No Fries With That
From fatty and fried to lean and green: How I transformed my relationship with food
Salt, fat and sugar.
As a young boy in Atlanta, the unhealthy but tasty combination amounted to a major food group in my diet.
Fatback, deep-fried pork rinds and fried chicken were menu staples at home. Eating out was usually a trip to the six-dollar, all-you-can-eat buffet, where second and third helpings ensured that our plates were never empty.
It was hard to avoid the Southern fried food culture, but family dynamic also figures in my food narrative. My mother was a single parent, raising two boys, working and going to school for a master's in social work. She didn't have much time for home cooking. With no full-service grocery close by, fast food and pizza were cheap and easy options.
Over time, the fat- and sugar-laden diet was a recipe for disaster. I grew into a fat kid and an easy target for schoolyard jokes. ("Better not mess with him; he'll sit on you!") Our inner-city apartment complex was far from parks and playgrounds, so we didn't get much running-around time. And my mother, worried about our safety, told us to stay inside until she returned home from work or school.
Bring on the television and potato chips.
When I was 10, everything changed. We moved to Ann Arbor so my mother could pursue further graduate work at the University of Michigan. We lived in student housing in a neighborhood where kids threw the Frisbee after school or played basketball at a nearby park. At our public middle school, phys ed was mandatory, the cafeteria had a salad bar, and there was a strong extracurricular sports program.
Soon, the pounds started to come off.
I was exposed to new foods (artichokes!). We learned that baked could taste as good as fried. I played high school football and began to make the connection between healthy eating and improved performance-on the field and off.
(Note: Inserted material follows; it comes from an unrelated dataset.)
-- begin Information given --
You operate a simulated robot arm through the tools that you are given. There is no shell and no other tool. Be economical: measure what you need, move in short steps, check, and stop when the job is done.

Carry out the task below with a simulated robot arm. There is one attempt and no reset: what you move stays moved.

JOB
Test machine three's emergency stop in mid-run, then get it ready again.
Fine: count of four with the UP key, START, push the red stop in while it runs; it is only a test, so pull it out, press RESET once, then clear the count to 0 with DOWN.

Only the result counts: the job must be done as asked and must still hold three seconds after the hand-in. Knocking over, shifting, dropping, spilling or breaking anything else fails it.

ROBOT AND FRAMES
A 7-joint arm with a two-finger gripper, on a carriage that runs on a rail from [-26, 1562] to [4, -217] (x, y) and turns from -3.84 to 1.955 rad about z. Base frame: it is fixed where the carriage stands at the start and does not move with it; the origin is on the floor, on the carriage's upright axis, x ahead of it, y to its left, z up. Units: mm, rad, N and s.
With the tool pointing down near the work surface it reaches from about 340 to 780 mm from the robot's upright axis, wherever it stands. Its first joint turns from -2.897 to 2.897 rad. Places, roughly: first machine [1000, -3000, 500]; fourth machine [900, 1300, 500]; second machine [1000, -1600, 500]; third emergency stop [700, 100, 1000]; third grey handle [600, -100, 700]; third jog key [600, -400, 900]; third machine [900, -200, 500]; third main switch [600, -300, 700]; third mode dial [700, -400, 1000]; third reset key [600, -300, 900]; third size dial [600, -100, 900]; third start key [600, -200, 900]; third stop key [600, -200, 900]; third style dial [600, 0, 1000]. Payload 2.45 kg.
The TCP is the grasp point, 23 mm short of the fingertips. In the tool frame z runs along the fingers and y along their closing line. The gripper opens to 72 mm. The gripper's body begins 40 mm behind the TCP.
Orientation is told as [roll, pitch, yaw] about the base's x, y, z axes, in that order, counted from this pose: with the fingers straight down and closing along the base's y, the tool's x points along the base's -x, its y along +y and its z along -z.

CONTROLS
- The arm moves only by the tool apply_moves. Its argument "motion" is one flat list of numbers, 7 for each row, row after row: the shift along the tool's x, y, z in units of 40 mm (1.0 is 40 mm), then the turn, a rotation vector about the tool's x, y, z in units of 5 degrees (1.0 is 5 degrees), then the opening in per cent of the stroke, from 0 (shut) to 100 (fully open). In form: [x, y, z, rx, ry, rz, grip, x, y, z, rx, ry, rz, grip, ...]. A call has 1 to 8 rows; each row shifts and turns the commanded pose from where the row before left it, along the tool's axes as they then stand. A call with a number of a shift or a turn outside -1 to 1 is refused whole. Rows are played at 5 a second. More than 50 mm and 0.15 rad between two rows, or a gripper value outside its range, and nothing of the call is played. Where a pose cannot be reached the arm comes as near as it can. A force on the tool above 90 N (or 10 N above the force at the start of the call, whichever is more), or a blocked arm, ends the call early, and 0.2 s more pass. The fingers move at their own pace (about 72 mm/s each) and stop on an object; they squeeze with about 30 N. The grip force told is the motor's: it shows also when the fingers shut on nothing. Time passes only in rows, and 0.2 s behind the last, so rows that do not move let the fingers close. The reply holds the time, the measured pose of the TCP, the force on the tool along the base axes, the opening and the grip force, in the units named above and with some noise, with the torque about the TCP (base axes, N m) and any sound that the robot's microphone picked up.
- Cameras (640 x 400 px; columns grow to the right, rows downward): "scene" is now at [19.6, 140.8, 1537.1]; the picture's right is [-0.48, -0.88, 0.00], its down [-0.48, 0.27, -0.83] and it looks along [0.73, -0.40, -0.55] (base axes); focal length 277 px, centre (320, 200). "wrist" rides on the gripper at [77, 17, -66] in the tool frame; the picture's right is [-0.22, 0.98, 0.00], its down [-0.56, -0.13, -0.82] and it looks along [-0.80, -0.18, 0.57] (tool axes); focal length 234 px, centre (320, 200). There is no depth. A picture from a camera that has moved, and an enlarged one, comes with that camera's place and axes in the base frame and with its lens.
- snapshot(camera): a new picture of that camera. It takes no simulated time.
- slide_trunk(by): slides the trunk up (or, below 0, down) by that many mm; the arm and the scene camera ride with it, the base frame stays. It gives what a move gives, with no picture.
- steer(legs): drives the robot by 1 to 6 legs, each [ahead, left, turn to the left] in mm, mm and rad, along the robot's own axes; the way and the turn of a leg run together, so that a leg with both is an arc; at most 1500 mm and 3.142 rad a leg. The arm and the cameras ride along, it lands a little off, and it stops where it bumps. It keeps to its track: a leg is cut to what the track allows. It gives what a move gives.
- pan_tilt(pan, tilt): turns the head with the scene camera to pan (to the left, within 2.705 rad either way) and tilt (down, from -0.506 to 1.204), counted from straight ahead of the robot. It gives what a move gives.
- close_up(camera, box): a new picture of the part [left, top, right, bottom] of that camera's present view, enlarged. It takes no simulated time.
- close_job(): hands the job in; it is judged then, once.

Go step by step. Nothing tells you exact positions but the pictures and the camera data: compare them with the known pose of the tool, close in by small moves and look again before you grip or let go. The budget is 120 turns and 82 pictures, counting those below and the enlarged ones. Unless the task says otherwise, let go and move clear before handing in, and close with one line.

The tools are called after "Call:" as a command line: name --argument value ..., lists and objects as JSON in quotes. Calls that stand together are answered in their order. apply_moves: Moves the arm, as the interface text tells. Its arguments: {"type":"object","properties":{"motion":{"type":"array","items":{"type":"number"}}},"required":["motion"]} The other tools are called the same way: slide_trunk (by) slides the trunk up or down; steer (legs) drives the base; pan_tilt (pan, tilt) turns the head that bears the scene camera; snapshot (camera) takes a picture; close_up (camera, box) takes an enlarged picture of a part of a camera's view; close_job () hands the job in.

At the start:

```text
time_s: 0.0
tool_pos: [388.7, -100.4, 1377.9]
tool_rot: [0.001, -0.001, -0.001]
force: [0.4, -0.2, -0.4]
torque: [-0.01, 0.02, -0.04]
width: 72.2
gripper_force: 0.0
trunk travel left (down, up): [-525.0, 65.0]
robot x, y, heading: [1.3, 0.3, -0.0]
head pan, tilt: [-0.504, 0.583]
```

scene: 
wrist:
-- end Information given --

After I graduated from Columbia University and took a job as a social worker in the South Bronx, I began to think about food on a deeper level.
The endless eating options I had enjoyed as a college student-vegan and vegetarian, farmers markets, ethnic restaurants of all kinds-narrowed considerably. The bodegas and corner stores limited residents to the familiar high-fat and processed foods of my childhood.
The experience sparked my interest in public health, specifically in the areas of obesity risk and improving urban food environments. So I returned to school to learn about food disparity as a social justice issue. I earned my MPH at Hunter College, and now my PhD dissertation examines the role that father involvement plays in determining a child's risk for obesity, focusing on Black and Hispanic non-resident fathers. The issue has particular resonance for me, as the father of a 4-year-old girl.
Having been overweight as a child, I'm committed to making sure that Emma grows up with healthy, fresh food on the table. I don't keep soda, candy or cookies in the house. For snacks, there's fruit-and the occasional granola bar.
Emma also knows that I'm serious about staying fit. My football days are over. Now bodybuilding is my sport of choice, and I've actually won a couple of competitions. I launched a website-Dads of Steel-as a resource for fathers, with workouts, healthy recipes and parenting tips.
I put a lot of effort and passion into living a healthy life-and it works. However, it's not a regimen that we can expect most people to adopt. With more than two-thirds of U.S. adults overweight or obese and 18 percent of children classified as obese, this epidemic needs bold initiatives from public health officials, educators and researchers.
I hope to play a role in the research or policy arena to tackle chronic obesity with the same urgency that informed anti-tobacco and clean air campaigns.
Every child deserves more than a steady diet of Happy Meals.